Bununla beraber, bu komik unsuru oldukça az komedide dikkati çeken sanatçılar yok değildi. Bunlar başta Fikri Çöze olmak üzere Atıf Kaptan, Osman ve çok kısa rolünde S.Nahit Bilga olarak sıralanabilirdi. Ayrıca, iskeletler ve maskeler de hayli başarılı oynatılmışlardı.
Bütün tenkitlere rağmen “Cilâlı İbo Perili Köşkte” kurdelesi üzerine bir zarp işareti çekilerek bir kenara atılacak kadar başarısız sayılamazdı.

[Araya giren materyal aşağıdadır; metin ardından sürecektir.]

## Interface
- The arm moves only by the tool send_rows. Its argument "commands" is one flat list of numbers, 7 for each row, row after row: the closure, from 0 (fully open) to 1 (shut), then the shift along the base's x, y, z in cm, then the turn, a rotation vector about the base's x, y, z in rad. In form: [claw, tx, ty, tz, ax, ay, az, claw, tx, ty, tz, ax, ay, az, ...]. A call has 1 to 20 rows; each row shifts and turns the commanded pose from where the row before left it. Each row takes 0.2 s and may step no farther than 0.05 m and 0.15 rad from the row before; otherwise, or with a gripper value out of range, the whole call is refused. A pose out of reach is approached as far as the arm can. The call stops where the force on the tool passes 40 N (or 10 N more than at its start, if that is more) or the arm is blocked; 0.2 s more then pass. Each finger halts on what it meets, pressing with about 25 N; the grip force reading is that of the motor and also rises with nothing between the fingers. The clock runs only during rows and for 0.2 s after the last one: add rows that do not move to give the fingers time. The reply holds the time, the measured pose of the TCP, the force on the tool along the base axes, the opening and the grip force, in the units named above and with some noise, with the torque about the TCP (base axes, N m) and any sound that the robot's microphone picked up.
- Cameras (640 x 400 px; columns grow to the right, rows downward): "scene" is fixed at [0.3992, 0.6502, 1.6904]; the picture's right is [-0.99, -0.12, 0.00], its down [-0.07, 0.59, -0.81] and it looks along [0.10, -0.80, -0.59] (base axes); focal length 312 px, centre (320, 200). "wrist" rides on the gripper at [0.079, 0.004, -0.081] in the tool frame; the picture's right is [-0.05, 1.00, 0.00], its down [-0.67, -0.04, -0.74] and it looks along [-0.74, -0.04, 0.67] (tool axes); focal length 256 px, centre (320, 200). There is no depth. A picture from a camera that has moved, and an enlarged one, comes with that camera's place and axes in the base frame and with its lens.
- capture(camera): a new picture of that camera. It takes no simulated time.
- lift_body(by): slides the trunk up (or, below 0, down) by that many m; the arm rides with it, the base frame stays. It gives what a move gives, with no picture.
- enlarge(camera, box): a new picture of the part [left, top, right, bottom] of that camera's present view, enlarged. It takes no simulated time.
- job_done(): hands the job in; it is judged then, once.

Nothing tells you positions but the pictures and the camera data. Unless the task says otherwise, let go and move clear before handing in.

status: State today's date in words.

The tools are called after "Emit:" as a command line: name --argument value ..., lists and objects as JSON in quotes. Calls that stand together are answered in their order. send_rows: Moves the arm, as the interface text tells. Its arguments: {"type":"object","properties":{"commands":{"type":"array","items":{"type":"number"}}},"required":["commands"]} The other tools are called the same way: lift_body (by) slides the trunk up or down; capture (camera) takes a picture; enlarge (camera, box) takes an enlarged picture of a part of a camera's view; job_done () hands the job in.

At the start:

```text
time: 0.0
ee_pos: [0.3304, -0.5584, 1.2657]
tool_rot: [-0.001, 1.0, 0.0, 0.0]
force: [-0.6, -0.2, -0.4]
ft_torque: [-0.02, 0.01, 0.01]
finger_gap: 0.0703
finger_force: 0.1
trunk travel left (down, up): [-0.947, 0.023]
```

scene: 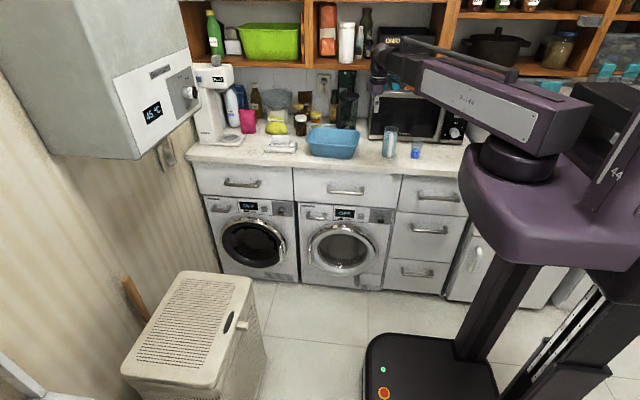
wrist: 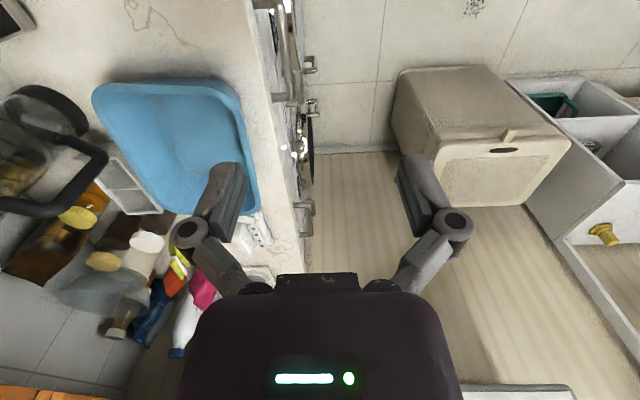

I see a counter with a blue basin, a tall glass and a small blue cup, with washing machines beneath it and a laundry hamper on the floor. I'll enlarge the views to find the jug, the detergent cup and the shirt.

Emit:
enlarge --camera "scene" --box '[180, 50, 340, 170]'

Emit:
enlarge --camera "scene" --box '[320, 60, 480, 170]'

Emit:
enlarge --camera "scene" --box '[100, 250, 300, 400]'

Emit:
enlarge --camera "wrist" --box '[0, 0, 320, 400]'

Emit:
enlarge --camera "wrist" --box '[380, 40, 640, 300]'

Eğer gerçek bir komedi çevirmek maksadıyla hareket edildiyse, muhakkak ki, söylenecek daha pek çok şey bulunabilirdi. Ama her şeye rağmen sadece seyircilere fazla kurcalamayacakları, hoş vakit geçirtecek bir şeyler yapıldığı ileri sürüldüğü takdirde, filmin gerçekleştiricilerini kutlamak bile gerekirdi.”